The Goldwater Rule was vigorously challenged during the 2016 presidential election, as many mental health professionals were concerned about the psychological health and well-being of then presidential candidate, Donald Trump. A Yale University-based psychiatrist, Brandy Lee, was the lead author of a book entitled, The Dangerous Case of Donald Trump, where these leading experts referred to the Duty to Warn Rule that, excuse the pun, “trumped” the Goldwater Rule. They claimed that the severe risk to the nation and world warranted mental health professionals to publicly comment about their concerns regarding Donald Trump’s mental health. Brandy Lee has continued to be an outspoken critic of President Trump and other dangerous leaders, such as Mr. Putin, and has received significant backlash, including being removed from her faculty position at Yale.

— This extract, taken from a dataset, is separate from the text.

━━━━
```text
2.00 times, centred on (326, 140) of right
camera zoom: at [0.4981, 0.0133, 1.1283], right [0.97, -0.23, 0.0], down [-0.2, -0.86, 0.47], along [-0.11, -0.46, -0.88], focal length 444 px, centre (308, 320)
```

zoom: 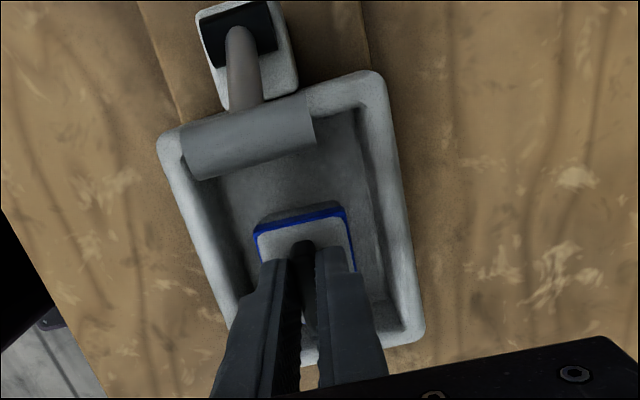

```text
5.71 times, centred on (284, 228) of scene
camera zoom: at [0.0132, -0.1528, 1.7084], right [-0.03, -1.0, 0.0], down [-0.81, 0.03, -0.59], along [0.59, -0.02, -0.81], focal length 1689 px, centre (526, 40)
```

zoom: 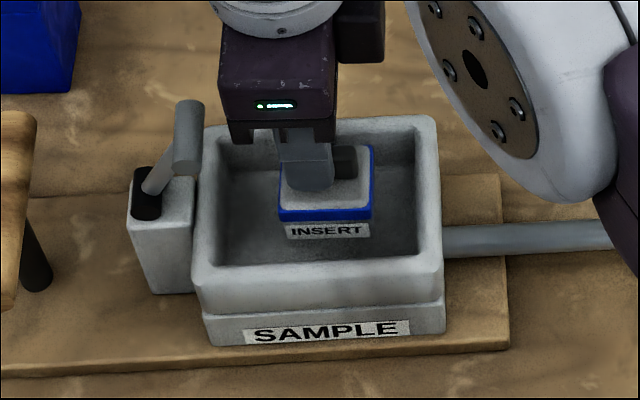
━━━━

Dr. Lee, among others, argues that leaders such as Mr. Trump and Mr. Putin are “malignant narcissists” and are therefore extremely dangerous. These men, they argue, have narcissistic, antisocial, and paranoid personal dimensions that make them exceedingly difficult and catastrophically dangerous. Narcissism implies that their own personal interests are paramount and they are not interested in the common good or the interests of others unless it serves their needs and desires. Antisocial implies that they experience no empathy for others or any guilt regarding their actions. Additionally, rules and laws simply do not apply to them in their view. The ends justify the means with antisocial personalities. Paranoid implies that they trust no one and that others are seeking to do them harm. The combination of these three personality elements along with access to military power, including nuclear, biological, and chemical warfare, is so dangerous and a threat to the planet that the duty to warn the public overrides the Goldwater Rule to stay silent on the psychiatric functioning or dysfunction of public figures. Trying to convince malignant narcissists of the errors of their ways is futile and only containment alters their dangerous behaviors.
Applied ethics is always a balancing act between different problem-solving approaches to solve ethical dilemmas. Different approaches may lead to different conclusions and reasonable people may come to disagree about what the best path might be to follow. However, watching the horrors of the war in Ukraine unfold in real time, doing anything to help ease suffering and to support the common good and the well-being of innocents might be the best action to follow. The fate of the world, and of civilization, may ultimately depend on good, but difficult and conflicted, ethical decision-making.